If you are to view the Gallipoli offensive as the premise of the ANZAC holiday, the Gallipoli campaign of 1915-16 was the result of a failed attempt by Allied naval forces to control the sea channel between Europe and Russia. The land offensive that ensued, ordained by Sir Ian Hamilton, was a complete disaster. During the April landing and the August offensive the systems put into place to evacuate wounded soldiers was overloaded and as a result fell into disarray. Hamilton wrote in his summation of Gallipoli that an estimated total of 15,000 New Zealand soldiers landed on the Gallipoli peninsula in the months of April, May, June and July. A total of 7991 were either died or were wounded within the time frame of landing ashore on April 25th – 15 Decemberth 1915 when the ANZAC’s when evacuations began. The resulting casualty rate was shown to be a frightening 53%.
(An Australian officer visits a comrade’s grave on Gallipoli)
This directly relates to my claim that ANZAC day is a glorification of violence and imperialistic values because the statistics shown are in stark contrast to the portrayal given by the Returned Services Association (RSA), which is quoted as saying the Gallipoli offensive should be remembered as ‘darkness breaking into sunrise’ This is important to my argument because it displays the nationalist ideas and the glorification of violence that ANZAC day encapsulates. It is also important to take into account that initially the government suggested church services together with recruiting meetings were an appropriate means of commemoration for fallen soldiers. The relevance of this information is that even after suffering such massive losses, the newly formed RSA believed it paramount to continue sending soldiers.
(Anzac Day, 1916)
On the surface ANZAC day is represented as a day for remembrance and memorial. But, if you delve into the colourful history of ANZAC day it is apparent that it is a quasi-political celebration promoting imperialist and nationalist values. During the Vietnam War there was a public outcry against the war as a direct response to New Zealand’s own army involvement in suppressing the National Liberation Front. This led to ANZAC day being deemed disgraceful in the eyes of the public. This is shown by the events that took place on ANZAC day in 1967 (when New Zealand had reached its peak involvement in the Vietnamese war) as Members of the Progressive Youth Movement in Christchurch attempted to lay a wreath following the dawn service to pay respect to those killed by imperialism in Vietnam. The group were immediately detained and charged with disorderly behaviour.

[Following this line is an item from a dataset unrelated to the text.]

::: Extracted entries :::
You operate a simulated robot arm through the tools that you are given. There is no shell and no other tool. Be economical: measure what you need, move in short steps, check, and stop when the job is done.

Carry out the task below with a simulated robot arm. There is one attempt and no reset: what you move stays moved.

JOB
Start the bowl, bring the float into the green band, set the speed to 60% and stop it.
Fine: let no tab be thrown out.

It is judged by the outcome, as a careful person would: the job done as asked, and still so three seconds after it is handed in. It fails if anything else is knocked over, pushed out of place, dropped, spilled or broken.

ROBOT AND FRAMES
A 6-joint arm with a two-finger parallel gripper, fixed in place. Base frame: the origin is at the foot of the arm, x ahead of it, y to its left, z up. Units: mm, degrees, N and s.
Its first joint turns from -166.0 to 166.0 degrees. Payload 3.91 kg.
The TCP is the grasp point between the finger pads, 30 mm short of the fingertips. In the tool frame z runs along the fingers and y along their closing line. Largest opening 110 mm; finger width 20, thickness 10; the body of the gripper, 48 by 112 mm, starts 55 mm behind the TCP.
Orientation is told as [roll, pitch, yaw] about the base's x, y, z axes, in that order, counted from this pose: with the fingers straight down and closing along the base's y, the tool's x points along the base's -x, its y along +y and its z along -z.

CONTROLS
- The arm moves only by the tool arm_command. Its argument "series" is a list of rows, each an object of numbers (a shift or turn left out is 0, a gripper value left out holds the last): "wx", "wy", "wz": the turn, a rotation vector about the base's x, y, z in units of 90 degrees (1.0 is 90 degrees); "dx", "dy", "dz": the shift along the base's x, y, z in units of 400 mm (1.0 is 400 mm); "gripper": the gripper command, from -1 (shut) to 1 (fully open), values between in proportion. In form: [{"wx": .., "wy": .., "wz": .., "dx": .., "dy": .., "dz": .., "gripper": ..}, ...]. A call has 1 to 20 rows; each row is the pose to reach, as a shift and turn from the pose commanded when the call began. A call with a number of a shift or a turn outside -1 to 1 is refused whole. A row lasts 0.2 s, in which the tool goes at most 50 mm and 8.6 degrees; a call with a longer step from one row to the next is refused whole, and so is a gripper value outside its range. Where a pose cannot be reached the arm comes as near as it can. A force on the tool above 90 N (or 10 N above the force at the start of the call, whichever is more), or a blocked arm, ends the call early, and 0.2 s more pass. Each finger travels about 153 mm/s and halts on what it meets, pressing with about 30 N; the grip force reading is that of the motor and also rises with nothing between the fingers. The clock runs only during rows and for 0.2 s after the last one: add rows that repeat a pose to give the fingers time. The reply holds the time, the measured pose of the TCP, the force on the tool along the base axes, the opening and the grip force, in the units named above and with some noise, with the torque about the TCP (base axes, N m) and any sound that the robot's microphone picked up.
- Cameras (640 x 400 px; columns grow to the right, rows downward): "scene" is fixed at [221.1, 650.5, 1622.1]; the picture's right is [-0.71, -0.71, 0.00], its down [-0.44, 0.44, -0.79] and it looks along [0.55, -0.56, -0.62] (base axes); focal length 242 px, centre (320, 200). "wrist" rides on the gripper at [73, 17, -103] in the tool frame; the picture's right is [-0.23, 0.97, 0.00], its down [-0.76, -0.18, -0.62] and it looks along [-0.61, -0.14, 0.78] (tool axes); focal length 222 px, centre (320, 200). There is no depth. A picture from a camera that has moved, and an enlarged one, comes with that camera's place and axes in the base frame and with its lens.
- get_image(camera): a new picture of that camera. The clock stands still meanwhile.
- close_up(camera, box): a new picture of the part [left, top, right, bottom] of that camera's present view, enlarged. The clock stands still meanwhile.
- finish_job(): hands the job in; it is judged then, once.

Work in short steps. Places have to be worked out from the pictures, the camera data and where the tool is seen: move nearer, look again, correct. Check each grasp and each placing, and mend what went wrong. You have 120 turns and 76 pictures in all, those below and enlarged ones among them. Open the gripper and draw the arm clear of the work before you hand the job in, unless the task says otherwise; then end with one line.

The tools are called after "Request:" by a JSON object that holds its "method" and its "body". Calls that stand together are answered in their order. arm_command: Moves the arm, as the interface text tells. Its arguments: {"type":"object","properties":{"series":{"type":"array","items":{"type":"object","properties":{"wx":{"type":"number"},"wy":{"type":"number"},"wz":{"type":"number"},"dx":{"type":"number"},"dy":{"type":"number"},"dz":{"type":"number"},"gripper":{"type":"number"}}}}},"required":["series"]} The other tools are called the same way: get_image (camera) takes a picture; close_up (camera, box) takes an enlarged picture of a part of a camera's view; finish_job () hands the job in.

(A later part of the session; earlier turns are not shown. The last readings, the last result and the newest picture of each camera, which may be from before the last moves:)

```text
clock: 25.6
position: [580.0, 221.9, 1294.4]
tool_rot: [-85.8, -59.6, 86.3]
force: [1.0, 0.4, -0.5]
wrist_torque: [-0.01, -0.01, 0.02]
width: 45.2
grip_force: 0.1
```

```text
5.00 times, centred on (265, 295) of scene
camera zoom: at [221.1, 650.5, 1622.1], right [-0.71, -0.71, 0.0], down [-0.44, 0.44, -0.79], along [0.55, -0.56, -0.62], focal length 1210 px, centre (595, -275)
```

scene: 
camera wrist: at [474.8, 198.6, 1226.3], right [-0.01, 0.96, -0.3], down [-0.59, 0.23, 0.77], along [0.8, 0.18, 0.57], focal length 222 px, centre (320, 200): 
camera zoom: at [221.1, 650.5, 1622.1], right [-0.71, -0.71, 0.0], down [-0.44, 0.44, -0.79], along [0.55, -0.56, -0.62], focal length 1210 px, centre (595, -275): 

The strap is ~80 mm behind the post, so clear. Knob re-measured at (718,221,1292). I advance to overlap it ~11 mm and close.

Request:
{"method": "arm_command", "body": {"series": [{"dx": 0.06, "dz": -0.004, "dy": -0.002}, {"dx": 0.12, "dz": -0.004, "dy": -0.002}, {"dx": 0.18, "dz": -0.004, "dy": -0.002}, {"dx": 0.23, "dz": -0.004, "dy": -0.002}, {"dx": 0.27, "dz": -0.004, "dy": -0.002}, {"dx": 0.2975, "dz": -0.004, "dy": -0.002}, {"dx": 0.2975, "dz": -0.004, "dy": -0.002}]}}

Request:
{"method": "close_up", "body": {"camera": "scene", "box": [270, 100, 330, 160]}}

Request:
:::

The New Zealand military was discredited in the years following the Vietnamese war. Anzac Day was then revamped to promote New Zealand’s involvement in future warfronts as a peaceful force.
(Magazine cover from June 1971)
This ideal was betrayed when, from 2001-2011 New Zealand SAS troops were, among other things, used in the detainment and imprisonment of Afghan war prisoners. According to Jon Stephenson’s (winner of the Bayeux-Calvados Prize for War Correspondents) Metro magazine article from May 2011, Jerry Mateparae (whom serves as Governor General) was directly linked to the authorisation of New Zealand troops in Afghanistan handing over innocents to US forces for torture. Mateparae has been quoted as saying in his 2014 ANZAC day address that we should all aspire to have “the commitment, courage, comradeship and spirit of all our service men and women, who exemplify the true Anzac spirit.” These events and quotations directly relate to my claim that ANZAC day is being used as a quasi-political celebration and is a glorification of violence and imperialistic values.
(Jon Stephenson (far left) with Band e Timur villagers detained in the 2002 raid. Mohammed Wali is second from left and Abdul Wahid is far right)
ANZAC day celebrations have become ‘Americanized’ in the approach taken towards soldiers and servicemen/women. John Key in his 2015 address has been quoted as saying: “The values of courage, comradeship and commitment shown on the battlefields of the First World War remain the foundations of our Defence Force today.” And “As we honour this Anzac spirit, 100 years after it was forged, we can be proud of those who served then, just as we are proud of those who serve today.” This directly reveals both the imperialistic values still held firmly today and also the apparent nationalistic views instilled into the public. Mateparae has also been quoted as saying in his 2015 ANZAC day address; “what observance of Anzac Day helps to affirm, are the qualities we prize: courage, compassion and comradeship – qualities which were displayed by our troops on the Gallipoli Peninsula and by our armed forces in subsequent conflicts.” This further solidifies the claim that ‘ANZAC day has become ‘Americanized’ in the approach taken towards soldiers and servicemen/women’ because, if you are to compare both John Key’s and Jerry Mateparae’s speech to an excerpt taken from an address to the American people by Obama on July 4th in which he states; “Defending our nation and our freedoms with strength and with sacrifice is your daily charge. And it’s the charge of all of us — the charge of all who serve worldwide, including our troops that are still in harm’s way, and their families back home. They serve, too.” They convey similar messages of nationalism and glorifying violence which links back to both the ‘Americanization’ of ANZAC day and also my initial point.
(Obama making his independence day address July 4th 2013)
(John Key making his ANZAC day address March 25th 2015)
Some would argue that ANZAC day in its entirety is a day of remembrance and the symbolism that can be derived is entirely implicit and unintentional in its nature. However, whilst ANZAC day is a cultural celebration of great importance it is culturally insensitive to use it as a double entendre to justify imperialism or glorify violence.
The evidence shown about the nature of both the events that shaped Gallipoli and its continued legacy have been laid out in the previous paragraphs. It is irrefutable that ANZAC day itself is a quasi-political celebration that promotes nationalism and rallies support for imperialistic views. It has also been made apparent that in recent years the culture surrounding ANZAC day has become more ‘Americanized’ in its approach to celebration and is detrimental to the celebrations intended message.